*Excerpt provided:*

-----

In Mental Health Awareness Week, it seems fitting to ask if we should better regulate how law firms treat their staff. This is a pertinent question, prompted perhaps by the wave of recent headlines such as ‘“Stressed” solicitor used firm’s money to pay out on faked judgments’ and ‘Tribunal shows mercy to junior who worked in culture of fear’. 

Elizabeth rimmer 2 landscape

Elizabeth Rimmer

Fundamentally, the purpose of the Solicitors Regulation Authority, enshrined in the Legal Services Act 2007, is to protect the public by trying to ensure that solicitors provide a competent and ethical service. The SRA’s priority, therefore, will always be to safeguard the client’s interests by setting regulatory standards and enforcing them. It currently does this through the SRA Handbook, prefaced by a set of principles that require solicitors to act with honesty, integrity and in a way that upholds the public’s confidence and trust in the profession.

-----

*Data:*
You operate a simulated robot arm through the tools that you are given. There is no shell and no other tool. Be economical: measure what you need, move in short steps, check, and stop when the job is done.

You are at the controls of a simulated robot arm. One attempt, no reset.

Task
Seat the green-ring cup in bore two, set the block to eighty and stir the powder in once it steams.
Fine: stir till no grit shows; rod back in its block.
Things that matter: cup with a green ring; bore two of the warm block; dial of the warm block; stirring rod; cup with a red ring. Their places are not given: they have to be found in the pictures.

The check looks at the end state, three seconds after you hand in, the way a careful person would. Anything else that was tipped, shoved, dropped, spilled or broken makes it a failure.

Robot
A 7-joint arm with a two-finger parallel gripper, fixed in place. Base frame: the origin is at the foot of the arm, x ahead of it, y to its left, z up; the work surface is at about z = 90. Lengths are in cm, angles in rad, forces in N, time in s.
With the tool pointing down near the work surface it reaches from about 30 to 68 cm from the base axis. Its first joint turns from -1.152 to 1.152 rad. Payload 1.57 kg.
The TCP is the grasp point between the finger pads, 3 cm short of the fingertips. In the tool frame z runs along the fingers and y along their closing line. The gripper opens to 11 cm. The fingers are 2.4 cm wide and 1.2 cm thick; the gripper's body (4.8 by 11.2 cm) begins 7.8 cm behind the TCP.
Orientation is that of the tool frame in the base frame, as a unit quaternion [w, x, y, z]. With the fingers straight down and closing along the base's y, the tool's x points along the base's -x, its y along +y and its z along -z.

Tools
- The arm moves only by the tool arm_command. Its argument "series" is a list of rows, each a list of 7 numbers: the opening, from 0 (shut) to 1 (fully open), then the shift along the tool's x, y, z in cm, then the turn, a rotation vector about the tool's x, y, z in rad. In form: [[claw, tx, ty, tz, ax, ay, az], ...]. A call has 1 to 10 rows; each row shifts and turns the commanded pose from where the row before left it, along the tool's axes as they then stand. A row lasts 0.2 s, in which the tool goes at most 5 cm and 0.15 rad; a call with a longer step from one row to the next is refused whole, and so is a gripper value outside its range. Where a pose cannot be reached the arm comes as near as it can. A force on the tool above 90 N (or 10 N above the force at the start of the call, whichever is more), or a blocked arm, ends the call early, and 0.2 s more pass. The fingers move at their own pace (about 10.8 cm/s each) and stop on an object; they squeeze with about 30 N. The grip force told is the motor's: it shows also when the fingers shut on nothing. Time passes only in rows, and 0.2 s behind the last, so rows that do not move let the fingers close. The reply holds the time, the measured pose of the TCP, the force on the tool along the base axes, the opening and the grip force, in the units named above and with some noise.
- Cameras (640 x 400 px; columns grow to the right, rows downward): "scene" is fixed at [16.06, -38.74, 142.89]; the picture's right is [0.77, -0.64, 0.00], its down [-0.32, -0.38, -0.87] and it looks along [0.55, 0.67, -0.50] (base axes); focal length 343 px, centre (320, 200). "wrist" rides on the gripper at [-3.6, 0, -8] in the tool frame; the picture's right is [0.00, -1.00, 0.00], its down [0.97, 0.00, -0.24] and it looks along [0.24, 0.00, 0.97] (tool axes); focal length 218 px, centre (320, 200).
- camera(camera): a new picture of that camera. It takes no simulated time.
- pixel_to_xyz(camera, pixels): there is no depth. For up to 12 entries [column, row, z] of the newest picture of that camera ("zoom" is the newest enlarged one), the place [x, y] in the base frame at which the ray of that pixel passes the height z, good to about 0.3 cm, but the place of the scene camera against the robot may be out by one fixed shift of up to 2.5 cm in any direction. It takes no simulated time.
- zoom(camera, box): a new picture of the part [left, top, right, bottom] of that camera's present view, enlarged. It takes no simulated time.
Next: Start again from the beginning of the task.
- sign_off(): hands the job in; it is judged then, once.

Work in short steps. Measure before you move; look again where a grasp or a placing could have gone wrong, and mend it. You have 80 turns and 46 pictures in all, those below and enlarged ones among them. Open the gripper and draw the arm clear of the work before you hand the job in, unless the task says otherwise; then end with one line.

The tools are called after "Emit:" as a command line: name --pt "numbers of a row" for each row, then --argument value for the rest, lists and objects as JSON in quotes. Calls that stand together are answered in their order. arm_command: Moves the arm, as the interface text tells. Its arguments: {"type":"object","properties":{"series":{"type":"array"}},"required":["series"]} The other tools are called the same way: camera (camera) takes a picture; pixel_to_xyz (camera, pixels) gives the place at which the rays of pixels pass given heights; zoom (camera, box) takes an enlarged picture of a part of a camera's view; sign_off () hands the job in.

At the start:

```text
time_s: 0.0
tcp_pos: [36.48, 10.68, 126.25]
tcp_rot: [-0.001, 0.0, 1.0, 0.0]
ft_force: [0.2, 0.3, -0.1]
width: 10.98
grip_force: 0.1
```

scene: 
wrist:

-----

*Set problem A:*
Could you quote the excerpt provided from "In Mental Health" up to and including "culture of fear’."?
*Set problem B:*
Write what comes next in the excerpt provided.

*Final result A:*
In Mental Health Awareness Week, it seems fitting to ask if we should better regulate how law firms treat their staff. This is a pertinent question, prompted perhaps by the wave of recent headlines such as ‘“Stressed” solicitor used firm’s money to pay out on faked judgments’ and ‘Tribunal shows mercy to junior who worked in culture of fear’.

*Final result B:*
Research from the US has shown that lawyers’ ethical decision-making is compromised by poorer mental health. The recent cases behind the above headlines illustrate this. In one case a solicitor, feeling overwhelmed by her workload, faked judgments and paid out settlements to clients; and in the second, a junior lawyer who worked in what was described as a ‘toxic’ environment backdated letters to give the impression a matter was progressing. Both were struck off.   

There has been much debate about whether these sorts of cases should pave the way for a closer look at the introduction of a fitness-to-practise regime for solicitors, which could provide a better way to deal with mental and physical health issues.  This is common in the medical professions but less so in the professional services sector, although the bar of England and Wales has a fitness-to-practise regime. The introduction of a fitness-to-practise regime may sound like a solution, but this could be illusory as we need to understand the causes of these disciplinary cases and why problems were not identified until too late.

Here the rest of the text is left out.